Women’s History Month Right Here

It is apropos a lot that Falls Church’s Meridian High girls basketball team is dominating our local headlines as it heads to Richmond for the State Title Game in its class this week. It is because, among other things, it’s Women’s History Month, with a special event marking it scheduled for Sunday, March 20, here.

It’s also relevant because with the Putin genocide underway in Ukraine, the talk again arises how women, if they were in charge, would find ways to avoid the death and destruction now going on. Many mothers in Ukraine have taken up arms to fight against Putin’s slaughter, and we wholeheartedly agree with the likes of E.M. Forster and Meryl Streep cited in Nicholas Benton’s essay this week that women are strongly inclined to find real alternatives to war.

It is not simply a man versus woman issue, as we see the countless baby-faced young men being thrust into the slaughter by Putin, facing almost certain serious injury or death. They do not know why they’re being sent into this meat grinder and would much rather conduct their lives under the loving influence of their mothers rather than their clueless and cruel fathers.

This solution is about enlightened women and mothers and, for that matter, men, too. But the key ingredient is empathy, a powerful force in history that the psychologist Carl Jung said is the chief means by which humanity has attained its consciousness. It’s not just a nice idea, it is the critical, indispensable element to the advance of, or the very existence, of civilization.

It becomes clear that when empathy is lacking, respect for human life becomes a mere symbol at best, slammed aside in the assault on the lives of innocents the way it is occurring today in Ukraine. Yes, it can be argued that people like Putin and Trump lack souls because they lack genuine empathy. In the case of Trump, what a sad legacy that as he lingers on, being so lacking in any meaningful personal relationships. What does that matter in terms of the big picture, you ask. It is everything. The image of Putin and Trump are the same, hollow shells lacking the capacity for genuine tears.

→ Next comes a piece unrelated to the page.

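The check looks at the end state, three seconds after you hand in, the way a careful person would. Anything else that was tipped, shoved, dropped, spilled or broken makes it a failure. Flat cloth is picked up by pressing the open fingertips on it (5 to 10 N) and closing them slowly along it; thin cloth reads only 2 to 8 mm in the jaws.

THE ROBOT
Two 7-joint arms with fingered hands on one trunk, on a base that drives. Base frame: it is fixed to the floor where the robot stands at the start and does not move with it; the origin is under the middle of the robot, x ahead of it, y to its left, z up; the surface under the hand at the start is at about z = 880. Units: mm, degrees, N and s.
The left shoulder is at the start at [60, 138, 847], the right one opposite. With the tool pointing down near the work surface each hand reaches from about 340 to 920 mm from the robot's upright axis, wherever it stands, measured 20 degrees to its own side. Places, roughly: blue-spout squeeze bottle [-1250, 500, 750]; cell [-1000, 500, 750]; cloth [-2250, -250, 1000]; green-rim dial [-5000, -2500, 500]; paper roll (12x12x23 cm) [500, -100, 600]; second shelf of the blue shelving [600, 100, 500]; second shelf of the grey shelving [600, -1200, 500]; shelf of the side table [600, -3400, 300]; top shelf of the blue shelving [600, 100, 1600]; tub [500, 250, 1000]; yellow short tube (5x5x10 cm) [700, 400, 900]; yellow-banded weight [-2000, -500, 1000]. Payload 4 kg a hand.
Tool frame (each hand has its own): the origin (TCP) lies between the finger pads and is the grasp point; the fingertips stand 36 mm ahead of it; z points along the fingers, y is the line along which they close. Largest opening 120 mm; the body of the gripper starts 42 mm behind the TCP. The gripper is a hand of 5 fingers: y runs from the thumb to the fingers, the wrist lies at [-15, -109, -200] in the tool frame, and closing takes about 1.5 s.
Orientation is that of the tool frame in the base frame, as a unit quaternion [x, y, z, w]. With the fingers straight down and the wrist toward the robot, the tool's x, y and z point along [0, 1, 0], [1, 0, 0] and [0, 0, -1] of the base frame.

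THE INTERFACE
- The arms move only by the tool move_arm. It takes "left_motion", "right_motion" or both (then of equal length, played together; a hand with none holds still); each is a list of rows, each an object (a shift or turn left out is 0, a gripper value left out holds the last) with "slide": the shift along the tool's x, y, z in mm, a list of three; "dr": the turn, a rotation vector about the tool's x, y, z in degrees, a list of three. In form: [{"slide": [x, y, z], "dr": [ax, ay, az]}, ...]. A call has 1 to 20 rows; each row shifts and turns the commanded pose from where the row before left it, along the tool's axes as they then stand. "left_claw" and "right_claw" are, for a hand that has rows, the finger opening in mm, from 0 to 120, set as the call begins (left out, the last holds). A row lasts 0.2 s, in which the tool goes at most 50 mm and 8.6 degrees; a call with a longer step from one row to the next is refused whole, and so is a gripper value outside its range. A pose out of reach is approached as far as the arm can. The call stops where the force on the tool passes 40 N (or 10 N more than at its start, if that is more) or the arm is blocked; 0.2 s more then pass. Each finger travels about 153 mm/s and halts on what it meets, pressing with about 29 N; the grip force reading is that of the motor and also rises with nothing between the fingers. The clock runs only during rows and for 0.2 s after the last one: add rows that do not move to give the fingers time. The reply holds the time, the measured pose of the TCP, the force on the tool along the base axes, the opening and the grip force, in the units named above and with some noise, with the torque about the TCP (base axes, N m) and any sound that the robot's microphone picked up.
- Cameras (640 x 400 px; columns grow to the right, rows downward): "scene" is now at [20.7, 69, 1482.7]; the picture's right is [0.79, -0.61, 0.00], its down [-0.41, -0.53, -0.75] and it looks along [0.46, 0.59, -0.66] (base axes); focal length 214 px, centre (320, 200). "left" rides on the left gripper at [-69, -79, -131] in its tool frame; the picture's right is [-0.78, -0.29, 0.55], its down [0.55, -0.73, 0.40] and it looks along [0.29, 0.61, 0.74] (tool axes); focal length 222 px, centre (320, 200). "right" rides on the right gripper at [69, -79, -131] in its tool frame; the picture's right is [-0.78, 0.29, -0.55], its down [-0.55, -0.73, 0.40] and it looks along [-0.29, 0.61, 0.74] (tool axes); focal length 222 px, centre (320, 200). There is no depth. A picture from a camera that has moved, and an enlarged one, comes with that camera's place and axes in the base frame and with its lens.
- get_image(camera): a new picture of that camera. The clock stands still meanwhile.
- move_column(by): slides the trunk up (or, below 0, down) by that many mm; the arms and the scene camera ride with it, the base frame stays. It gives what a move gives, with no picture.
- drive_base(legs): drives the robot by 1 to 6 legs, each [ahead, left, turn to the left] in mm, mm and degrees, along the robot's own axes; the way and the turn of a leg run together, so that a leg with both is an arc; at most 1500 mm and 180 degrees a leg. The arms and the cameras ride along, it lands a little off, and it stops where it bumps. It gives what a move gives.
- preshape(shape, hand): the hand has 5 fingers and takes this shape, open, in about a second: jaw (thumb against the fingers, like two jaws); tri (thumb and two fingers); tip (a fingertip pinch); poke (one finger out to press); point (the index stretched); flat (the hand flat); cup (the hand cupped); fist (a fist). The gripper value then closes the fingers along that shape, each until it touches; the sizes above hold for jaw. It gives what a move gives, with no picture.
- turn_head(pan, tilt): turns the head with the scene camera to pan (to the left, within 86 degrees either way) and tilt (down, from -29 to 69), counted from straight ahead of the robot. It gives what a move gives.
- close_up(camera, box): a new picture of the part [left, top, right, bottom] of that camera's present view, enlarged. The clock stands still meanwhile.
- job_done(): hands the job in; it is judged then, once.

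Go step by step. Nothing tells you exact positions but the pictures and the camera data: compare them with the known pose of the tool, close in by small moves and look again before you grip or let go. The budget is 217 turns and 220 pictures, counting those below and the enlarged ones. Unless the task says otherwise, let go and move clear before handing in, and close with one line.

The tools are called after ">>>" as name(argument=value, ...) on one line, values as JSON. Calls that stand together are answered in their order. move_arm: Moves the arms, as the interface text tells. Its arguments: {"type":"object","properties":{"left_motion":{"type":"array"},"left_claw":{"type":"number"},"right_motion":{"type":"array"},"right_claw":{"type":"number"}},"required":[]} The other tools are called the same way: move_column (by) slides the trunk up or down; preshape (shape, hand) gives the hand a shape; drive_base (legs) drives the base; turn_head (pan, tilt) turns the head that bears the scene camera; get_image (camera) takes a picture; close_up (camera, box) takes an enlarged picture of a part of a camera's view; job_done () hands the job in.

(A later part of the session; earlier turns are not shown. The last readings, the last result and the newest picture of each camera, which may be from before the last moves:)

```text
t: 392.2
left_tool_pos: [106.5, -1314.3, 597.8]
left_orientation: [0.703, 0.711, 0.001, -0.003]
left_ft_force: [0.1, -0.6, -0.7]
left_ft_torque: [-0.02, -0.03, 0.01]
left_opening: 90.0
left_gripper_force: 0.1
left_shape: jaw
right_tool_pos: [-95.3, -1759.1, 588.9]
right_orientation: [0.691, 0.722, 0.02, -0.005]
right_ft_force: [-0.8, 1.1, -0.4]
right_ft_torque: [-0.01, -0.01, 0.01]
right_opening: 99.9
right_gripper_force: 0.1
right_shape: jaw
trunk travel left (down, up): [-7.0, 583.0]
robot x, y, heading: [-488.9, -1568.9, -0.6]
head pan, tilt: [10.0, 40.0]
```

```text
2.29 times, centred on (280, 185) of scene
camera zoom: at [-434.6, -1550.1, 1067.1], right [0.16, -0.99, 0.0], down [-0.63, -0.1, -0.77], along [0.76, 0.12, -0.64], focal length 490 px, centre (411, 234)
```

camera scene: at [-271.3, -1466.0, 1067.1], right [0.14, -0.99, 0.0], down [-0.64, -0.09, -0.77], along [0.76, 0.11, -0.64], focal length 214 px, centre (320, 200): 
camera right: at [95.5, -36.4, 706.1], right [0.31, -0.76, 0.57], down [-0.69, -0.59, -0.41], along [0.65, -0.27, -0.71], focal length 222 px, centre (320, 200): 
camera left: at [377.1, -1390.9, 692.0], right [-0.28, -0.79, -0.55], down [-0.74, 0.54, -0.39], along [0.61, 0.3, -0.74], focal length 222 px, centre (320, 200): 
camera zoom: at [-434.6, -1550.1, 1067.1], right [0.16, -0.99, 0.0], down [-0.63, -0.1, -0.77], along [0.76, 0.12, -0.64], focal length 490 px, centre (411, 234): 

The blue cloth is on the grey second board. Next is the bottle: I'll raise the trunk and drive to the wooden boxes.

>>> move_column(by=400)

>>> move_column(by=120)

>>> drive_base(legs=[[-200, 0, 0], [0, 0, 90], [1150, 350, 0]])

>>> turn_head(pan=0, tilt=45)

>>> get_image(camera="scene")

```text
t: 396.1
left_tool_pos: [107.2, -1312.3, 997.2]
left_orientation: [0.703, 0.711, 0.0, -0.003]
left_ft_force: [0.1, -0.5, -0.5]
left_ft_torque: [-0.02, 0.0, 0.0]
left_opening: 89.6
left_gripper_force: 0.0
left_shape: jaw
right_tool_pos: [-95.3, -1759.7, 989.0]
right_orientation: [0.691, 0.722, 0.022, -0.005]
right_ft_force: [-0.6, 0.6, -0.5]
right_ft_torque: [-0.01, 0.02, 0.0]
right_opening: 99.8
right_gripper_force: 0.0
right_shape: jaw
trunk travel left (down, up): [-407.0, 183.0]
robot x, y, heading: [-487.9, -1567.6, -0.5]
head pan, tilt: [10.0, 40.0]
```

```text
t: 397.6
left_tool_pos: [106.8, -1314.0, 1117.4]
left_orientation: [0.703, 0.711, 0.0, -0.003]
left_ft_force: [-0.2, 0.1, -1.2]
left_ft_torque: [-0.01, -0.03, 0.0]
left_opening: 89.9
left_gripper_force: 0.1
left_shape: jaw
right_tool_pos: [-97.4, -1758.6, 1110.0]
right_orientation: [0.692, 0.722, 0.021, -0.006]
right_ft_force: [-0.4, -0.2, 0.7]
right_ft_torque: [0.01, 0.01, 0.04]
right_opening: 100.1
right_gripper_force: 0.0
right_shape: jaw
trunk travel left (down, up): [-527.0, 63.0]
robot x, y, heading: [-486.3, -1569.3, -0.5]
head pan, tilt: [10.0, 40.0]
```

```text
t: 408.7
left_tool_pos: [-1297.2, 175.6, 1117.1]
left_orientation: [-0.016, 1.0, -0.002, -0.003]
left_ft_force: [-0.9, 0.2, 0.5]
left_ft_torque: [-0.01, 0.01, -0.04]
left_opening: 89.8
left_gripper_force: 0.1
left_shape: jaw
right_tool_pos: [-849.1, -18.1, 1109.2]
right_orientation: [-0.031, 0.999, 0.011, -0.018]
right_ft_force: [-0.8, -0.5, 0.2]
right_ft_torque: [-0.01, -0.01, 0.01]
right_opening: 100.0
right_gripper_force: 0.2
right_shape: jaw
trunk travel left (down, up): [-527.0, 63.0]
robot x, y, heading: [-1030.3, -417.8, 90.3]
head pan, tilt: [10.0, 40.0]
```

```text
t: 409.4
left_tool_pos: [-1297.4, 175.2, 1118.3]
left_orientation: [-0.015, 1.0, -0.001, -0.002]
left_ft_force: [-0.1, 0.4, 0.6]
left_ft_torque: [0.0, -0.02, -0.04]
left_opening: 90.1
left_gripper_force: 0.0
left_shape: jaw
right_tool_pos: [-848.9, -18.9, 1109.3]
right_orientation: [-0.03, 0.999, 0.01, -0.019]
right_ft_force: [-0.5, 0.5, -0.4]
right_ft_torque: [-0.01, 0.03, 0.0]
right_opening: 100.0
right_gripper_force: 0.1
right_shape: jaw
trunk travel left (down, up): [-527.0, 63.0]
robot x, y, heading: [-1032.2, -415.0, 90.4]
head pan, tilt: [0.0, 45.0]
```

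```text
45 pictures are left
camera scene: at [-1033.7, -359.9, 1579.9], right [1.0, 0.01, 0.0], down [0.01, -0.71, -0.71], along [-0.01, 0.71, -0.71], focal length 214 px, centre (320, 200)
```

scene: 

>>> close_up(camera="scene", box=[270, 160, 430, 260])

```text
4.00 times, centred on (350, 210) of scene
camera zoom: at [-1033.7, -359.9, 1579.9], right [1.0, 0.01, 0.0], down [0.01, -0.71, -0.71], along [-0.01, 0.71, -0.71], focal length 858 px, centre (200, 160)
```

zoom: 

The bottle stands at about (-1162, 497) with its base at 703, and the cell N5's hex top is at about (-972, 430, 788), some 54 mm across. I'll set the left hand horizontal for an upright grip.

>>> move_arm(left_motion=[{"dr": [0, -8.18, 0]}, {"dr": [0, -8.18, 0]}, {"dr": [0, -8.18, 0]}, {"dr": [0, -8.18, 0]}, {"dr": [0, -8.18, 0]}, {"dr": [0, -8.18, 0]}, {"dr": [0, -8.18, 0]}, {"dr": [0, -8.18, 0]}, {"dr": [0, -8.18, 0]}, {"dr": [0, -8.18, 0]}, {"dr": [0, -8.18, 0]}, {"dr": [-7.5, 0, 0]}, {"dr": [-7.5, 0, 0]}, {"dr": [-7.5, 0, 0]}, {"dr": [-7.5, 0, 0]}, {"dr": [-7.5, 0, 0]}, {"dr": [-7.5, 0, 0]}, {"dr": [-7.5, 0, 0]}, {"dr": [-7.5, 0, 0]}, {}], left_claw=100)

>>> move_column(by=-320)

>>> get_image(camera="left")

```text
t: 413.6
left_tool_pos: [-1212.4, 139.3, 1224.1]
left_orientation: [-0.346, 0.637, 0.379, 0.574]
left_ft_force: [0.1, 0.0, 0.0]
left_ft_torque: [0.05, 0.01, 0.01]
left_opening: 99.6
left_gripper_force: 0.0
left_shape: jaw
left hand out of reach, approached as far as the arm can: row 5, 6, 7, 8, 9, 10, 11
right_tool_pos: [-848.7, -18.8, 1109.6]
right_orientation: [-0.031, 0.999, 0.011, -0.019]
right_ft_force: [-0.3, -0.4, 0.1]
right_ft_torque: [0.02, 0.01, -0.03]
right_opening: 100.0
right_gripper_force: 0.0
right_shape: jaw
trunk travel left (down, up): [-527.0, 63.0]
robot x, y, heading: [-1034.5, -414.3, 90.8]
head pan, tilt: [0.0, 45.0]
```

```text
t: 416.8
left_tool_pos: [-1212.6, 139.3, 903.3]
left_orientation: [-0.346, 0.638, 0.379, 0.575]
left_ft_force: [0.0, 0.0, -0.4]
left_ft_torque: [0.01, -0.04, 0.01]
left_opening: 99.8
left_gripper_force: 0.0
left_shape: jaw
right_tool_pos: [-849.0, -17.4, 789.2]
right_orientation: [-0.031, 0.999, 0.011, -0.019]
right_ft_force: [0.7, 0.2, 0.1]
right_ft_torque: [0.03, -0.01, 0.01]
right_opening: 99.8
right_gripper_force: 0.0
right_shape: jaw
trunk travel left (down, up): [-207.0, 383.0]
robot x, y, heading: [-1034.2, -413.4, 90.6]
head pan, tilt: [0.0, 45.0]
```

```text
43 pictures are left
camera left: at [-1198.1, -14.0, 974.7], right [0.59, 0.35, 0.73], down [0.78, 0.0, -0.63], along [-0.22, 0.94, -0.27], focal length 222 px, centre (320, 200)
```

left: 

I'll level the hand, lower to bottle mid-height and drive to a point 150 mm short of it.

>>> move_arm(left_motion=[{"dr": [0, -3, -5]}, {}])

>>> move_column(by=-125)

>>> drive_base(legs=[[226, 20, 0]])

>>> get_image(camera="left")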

Remorse and failure can be good things in life. They are the elements of redemption and forgiveness, of frolicking in an open field like a calf in clover. They cleanse, they reset, they affirm the values more important to the long-term survival of our planet and our universe than any autocratically enforced regime change anywhere because they contribute to an ability to see the virtue of a true democracy composed of real living, breathing, crying, laughing and loving, truly amazing fellow human beings.

The new Webb telescope may reveal the existence of massive amounts of intelligent life in the universe, as we predict. But so what, there is nothing more amazing than the intelligent, loving life we have right here on earth.